┌────────

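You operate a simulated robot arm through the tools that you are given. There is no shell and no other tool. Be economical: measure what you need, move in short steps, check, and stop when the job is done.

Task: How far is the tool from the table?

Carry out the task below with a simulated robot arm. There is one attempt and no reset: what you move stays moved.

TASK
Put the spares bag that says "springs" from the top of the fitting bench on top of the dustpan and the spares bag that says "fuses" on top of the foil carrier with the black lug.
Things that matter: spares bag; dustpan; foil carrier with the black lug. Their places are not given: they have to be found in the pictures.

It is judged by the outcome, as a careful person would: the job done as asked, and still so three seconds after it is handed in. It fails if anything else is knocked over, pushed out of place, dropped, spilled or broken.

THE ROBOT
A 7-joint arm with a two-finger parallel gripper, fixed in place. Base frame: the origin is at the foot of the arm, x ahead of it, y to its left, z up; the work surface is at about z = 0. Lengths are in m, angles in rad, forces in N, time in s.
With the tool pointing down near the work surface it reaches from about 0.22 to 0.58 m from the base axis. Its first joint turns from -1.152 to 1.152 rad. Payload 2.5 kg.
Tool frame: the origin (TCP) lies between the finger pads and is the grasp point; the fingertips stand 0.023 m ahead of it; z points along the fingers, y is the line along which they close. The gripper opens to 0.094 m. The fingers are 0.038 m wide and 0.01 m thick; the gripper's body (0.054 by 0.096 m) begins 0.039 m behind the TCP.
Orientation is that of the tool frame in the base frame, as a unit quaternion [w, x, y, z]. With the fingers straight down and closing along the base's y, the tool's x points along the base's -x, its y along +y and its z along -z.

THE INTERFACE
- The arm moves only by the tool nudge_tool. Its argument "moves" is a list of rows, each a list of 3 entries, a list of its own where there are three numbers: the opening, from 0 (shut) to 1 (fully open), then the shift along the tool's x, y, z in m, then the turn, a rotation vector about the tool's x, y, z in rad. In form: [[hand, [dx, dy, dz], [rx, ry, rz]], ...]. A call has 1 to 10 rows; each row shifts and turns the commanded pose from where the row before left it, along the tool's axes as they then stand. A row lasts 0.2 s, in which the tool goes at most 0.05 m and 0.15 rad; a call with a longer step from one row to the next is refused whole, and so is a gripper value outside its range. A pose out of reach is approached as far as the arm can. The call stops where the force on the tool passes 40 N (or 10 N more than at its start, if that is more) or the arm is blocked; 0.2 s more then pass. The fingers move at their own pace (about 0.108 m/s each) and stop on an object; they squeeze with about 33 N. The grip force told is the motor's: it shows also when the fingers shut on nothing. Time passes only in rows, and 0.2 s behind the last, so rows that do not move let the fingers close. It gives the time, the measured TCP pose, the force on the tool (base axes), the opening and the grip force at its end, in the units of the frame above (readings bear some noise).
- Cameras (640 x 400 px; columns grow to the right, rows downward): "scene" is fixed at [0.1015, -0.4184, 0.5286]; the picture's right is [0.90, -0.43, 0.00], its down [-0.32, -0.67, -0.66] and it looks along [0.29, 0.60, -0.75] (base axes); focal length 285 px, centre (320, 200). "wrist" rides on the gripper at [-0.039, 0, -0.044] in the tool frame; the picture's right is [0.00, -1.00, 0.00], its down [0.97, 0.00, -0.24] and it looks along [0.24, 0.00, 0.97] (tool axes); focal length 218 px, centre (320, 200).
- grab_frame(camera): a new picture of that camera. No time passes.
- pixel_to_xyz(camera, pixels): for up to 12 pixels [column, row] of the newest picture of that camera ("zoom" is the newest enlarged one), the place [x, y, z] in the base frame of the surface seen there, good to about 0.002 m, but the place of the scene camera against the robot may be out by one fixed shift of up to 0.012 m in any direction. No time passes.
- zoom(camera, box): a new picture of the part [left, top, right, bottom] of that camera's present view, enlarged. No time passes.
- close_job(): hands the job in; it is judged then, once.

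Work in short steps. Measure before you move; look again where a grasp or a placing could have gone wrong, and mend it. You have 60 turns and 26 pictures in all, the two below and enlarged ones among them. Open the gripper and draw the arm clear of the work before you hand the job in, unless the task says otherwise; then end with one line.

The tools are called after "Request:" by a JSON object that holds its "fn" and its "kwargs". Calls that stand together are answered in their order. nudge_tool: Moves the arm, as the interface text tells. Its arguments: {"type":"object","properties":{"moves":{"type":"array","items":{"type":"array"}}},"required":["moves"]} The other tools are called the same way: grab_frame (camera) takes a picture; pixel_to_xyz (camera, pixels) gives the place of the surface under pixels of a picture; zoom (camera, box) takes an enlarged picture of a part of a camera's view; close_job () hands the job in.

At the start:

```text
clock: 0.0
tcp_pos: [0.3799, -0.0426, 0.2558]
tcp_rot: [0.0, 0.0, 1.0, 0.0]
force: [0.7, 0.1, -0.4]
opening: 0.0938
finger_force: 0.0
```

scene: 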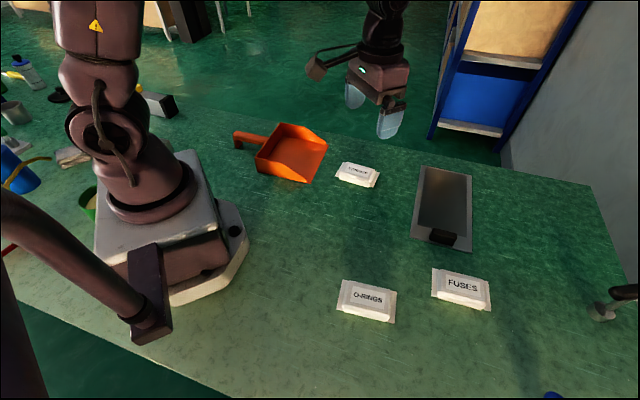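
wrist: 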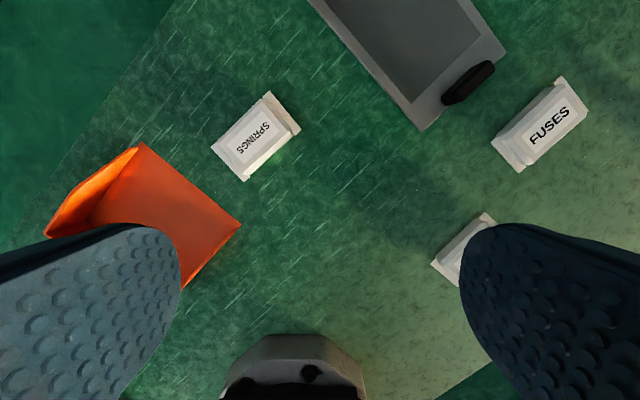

└────────

SOURCE TEXT ::

┌────────

Por la tarde fui al supermercado a comprar víveres. Me gusta escribir víveres en vez de comida porque así es como si viviese en lo más profundo de Alaska. Pero era comida, lo admito. Y no vivo en Alaska, eso también lo admito. Mierda.

Qué gracia me han hecho los niños disfrazados. En un carro, de pie junto a la compra, había una niña preciosa con gafitas redondas vestida de princesa de Disney, y más allá, en otro pasillo, un niño con su rostro pintado de rojo y un disfraz de demonio, con sus blanditos cuernos de diablo en la cabeza. Y otro, un poco más mayor, con una especie de mono con cremallera delantera y barriga blanca representando un animal que ni entonces ni ahora mismo me siento capaz de identificar.

También había muchos adolescentes comprando alcohol. Chicas y chicos haciendo acopio de ron, vodka, refrescos y hielo. Me han inspirado ternura. Yo no he perdido repentinamente la memoria al hacerme mayor. En un momento dado una de las chicas le ha dicho a otra: "Llama a Yago para que entre con el carro". Yago era, evidentemente, el mayor de dieciocho años que les iba a sacar la bebida de la tienda.

└────────

DIRECTIONS ::
(a) Please copy out the portion of the source text from "Por la tarde" to "capaz de identificar." without changes.
(b) The lines to quote run from the one containing "It is judged by" to the one containing "A 7-joint arm". Quote them exactly, with both of those lines, and nothing else.

TASK SOLUTIONS ::
(a)
Por la tarde fui al supermercado a comprar víveres. Me gusta escribir víveres en vez de comida porque así es como si viviese en lo más profundo de Alaska. Pero era comida, lo admito. Y no vivo en Alaska, eso también lo admito. Mierda.

Qué gracia me han hecho los niños disfrazados. En un carro, de pie junto a la compra, había una niña preciosa con gafitas redondas vestida de princesa de Disney, y más allá, en otro pasillo, un niño con su rostro pintado de rojo y un disfraz de demonio, con sus blanditos cuernos de diablo en la cabeza. Y otro, un poco más mayor, con una especie de mono con cremallera delantera y barriga blanca representando un animal que ni entonces ni ahora mismo me siento capaz de identificar.

(b)
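It is judged by the outcome, as a careful person would: the job done as asked, and still so three seconds after it is handed in. It fails if anything else is knocked over, pushed out of place, dropped, spilled or broken.

THE ROBOT
A 7-joint arm with a two-finger parallel gripper, fixed in place. Base frame: the origin is at the foot of the arm, x ahead of it, y to its left, z up; the work surface is at about z = 0. Lengths are in m, angles in rad, forces in N, time in s.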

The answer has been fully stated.